Wednesday, July 6, 2016

Oman's New Anti-Money Laundering Law

Sultani Decree 30 2016 (the “New Law”) has recently been promulgated setting out Oman’s new anti- money laundering and terrorism financing regime.   The New Law, which provides a more comprehensive set of rules consistent with internationally approved standards, replaces the previous law issued under Sultani Decree 79 2010 (the “Old Law”).

The New Law has largely come about as a result of a desire for the Sultanate to adhere to recognised international standards with regard to anti-money laundering and terrorism financing.  The New Law was created with the aim of addressing the concerns raised in Oman’s Mutual Joint Evaluation Report of 2010, amended and issued by the International Financial Action Task Force in 2013.   Further, the New Law was issued in compliance with the requirements of various international agreements and treaties ratified by Oman in respect of anti-money laundering and terrorism financing.

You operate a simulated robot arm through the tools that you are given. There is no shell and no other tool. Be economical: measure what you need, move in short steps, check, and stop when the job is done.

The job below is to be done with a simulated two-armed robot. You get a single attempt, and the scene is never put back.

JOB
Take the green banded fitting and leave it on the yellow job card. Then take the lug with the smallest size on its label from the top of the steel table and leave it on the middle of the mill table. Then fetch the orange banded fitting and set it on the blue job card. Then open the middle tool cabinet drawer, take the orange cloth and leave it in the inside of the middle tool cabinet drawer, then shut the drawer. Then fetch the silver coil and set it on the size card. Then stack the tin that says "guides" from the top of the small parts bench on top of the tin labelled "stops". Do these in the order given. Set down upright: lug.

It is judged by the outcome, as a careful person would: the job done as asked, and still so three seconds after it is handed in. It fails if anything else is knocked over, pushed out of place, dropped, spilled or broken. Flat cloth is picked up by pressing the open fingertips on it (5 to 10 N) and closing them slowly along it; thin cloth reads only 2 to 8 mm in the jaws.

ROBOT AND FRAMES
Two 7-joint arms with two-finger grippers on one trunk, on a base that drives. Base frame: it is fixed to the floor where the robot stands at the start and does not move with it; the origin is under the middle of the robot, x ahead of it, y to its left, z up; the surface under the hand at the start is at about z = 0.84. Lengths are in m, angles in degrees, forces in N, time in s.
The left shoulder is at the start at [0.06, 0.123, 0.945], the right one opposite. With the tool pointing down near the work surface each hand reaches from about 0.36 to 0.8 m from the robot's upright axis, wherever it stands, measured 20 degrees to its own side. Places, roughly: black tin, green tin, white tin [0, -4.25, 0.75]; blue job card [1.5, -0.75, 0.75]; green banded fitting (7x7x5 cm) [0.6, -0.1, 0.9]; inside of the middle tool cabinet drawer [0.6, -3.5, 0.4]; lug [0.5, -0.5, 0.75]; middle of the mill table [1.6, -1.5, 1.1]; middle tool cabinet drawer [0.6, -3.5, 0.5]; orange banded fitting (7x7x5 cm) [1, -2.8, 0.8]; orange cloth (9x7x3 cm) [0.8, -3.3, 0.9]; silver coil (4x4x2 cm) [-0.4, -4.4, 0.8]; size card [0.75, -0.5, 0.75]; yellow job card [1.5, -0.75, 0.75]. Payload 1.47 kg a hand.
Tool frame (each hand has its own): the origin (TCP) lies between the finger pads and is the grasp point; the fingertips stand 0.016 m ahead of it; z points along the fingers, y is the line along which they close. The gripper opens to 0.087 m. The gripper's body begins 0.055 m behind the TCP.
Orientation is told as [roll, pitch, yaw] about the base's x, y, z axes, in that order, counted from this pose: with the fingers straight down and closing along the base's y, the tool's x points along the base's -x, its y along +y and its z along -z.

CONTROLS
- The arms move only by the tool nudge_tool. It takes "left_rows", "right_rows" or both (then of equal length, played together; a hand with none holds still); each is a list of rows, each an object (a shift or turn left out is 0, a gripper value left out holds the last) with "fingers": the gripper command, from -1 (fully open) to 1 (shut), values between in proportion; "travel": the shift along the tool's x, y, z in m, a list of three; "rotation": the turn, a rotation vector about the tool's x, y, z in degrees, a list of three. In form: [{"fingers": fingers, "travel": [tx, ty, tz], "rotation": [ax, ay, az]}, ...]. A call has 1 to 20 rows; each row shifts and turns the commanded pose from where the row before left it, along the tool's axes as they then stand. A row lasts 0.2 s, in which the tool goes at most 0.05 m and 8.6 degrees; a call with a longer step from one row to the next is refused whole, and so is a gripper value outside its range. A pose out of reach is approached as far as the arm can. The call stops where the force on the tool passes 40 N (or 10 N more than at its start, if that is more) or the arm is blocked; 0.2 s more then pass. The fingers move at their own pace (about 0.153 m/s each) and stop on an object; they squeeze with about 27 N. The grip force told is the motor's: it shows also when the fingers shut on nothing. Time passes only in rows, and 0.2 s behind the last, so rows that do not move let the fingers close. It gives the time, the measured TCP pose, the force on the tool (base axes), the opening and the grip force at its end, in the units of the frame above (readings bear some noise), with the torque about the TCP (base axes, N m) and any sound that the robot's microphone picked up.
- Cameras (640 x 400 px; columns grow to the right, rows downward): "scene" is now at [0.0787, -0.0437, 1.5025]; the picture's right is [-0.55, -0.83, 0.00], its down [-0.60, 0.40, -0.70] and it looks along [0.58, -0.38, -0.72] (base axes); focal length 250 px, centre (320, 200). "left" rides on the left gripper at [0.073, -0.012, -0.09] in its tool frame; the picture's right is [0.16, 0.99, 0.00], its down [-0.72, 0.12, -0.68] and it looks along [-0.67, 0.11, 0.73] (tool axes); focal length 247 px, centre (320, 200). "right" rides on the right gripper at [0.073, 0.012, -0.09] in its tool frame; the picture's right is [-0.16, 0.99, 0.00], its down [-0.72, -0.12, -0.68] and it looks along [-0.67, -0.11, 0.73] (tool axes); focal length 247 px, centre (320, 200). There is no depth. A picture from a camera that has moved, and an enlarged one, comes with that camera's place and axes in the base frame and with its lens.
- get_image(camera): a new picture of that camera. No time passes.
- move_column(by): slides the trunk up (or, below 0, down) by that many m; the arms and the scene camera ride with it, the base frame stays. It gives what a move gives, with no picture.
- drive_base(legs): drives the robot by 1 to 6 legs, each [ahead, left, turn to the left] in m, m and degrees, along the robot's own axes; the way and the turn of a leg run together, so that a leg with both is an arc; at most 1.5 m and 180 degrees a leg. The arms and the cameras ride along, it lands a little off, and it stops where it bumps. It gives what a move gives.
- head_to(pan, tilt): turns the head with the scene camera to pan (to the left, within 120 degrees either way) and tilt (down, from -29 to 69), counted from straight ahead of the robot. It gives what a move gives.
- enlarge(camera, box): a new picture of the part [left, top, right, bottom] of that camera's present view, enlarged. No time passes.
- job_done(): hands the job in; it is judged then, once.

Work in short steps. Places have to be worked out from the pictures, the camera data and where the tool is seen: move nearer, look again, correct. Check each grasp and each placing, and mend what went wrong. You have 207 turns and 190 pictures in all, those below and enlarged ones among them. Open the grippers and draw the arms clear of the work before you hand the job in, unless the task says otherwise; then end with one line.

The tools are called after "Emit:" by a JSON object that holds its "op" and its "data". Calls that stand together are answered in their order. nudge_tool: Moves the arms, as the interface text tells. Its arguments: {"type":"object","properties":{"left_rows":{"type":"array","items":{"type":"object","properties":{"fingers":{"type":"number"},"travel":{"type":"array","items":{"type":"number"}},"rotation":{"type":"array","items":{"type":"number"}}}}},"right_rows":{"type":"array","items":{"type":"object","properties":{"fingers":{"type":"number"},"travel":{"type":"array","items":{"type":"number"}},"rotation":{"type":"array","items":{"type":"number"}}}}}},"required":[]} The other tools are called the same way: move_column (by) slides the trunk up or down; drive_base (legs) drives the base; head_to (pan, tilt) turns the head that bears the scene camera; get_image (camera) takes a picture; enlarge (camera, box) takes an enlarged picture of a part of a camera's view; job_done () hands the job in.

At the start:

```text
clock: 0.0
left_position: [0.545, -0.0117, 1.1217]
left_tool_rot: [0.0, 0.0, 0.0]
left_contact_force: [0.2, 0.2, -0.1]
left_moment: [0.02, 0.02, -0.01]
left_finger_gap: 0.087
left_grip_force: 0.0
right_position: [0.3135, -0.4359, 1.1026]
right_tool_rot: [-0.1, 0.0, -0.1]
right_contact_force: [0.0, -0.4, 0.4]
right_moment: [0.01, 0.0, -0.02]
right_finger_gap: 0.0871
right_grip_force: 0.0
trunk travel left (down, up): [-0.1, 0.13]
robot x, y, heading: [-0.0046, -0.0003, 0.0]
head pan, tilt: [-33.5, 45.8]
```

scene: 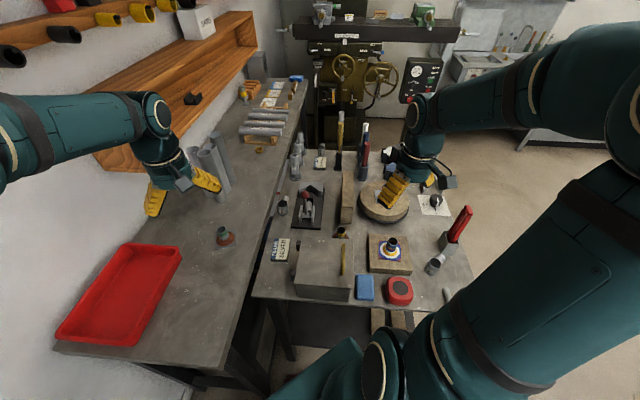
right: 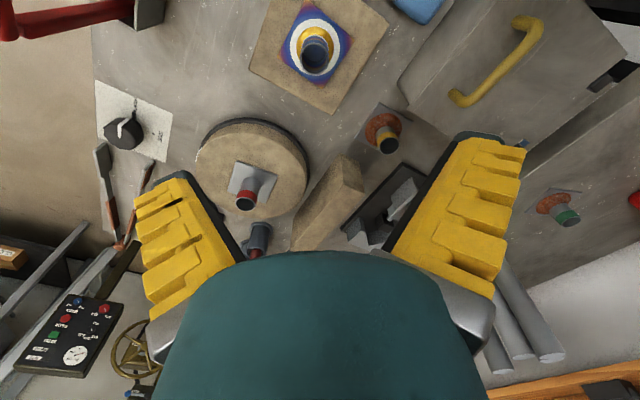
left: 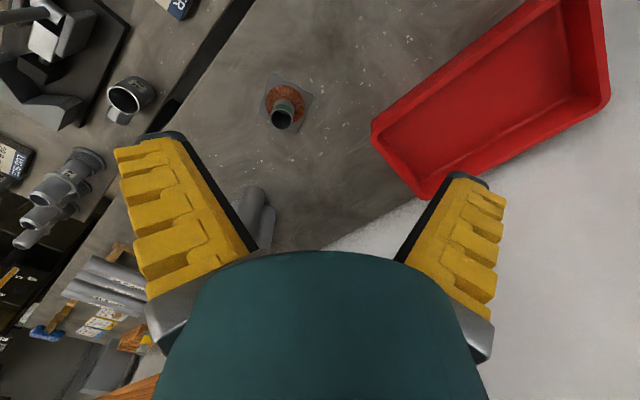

National Centre for Financial Information

The New Law establishes the National Centre for Financial Information (“Centre”).  Unlike the existing Financial Intelligence Unit (“FIU”), which is part of the Royal Oman Police, the new Centre will have complete autonomy, with financial and legal independence.  The Inspector General will decide which employees of the FIU will be transferred to the Centre.  The responsibilities of the Centre will include, amongst others, all responsibilities previously held by the FIU.

Areas of focus

The New Law focusses on risk assessment and preventative measures including know-your-client procedures and due diligence on customer identification.   Such measures include increasing the responsibility on financial and non-financial institutions to extensively check their accounts, records and employee details as well as anything else that may intimate money laundering or terrorism financing.

The changes also focus on Politically Exposed Persons who represent risks, correspondent banking relationships, financial operations, sanctions on financial institutions and non-financial businesses, professions and financial institutions, with particular regard to those countries that do not adequately apply proper financial standards.

The New Law also contains provisions concerning international cooperation, customs declarations and strengthening sanctions imposed on violators.


The New Law has provided the public prosecutor with wider powers in relation to investigating potential breaches of the law.  Such powers include the right to ask for any documents in relation to any entity, be it private or public.  The public prosecutor, in conjunction with the Royal Oman Police, may also employ techniques that are used to capture criminals, including wiretapping, staking out, using undercover police, freezing accounts, applying travel bans and several other measures.  The New Law provides for greater cooperation with other countries in relation to finding, capturing and extraditing violators.


Penalties under the New Law for breach are much more severe than under the Old Law.  For example, the minimum prison sentence for breach under the New Law is five years, whereas it was three years under the Old Law.  Financial penalties under the New Law are also much higher than under the Old Law.  For example, under the New Law, violators face a minimum penalty of OMR 50,000, whereas the minimum penalty under the Old Law was OMR 5,000.

The New Law has given the courts the power of reducing or even potentially excluding liability to those  persons  who  come  forward  and  provide  information  regarding  money  laundering  or  the financing of terrorism.


The New Law has addressed the legislative shortcomings of the Old Law and has created a comprehensive  framework  combatting  money  laundering  and  terrorism  financing  in  line  with approved international recommendations.

We expect that the New Law will have a major impact on how the concerned authorities will be able to act in relation to anti-money laundering and terrorism financing types of activities, in light of having been granted broader investigative powers.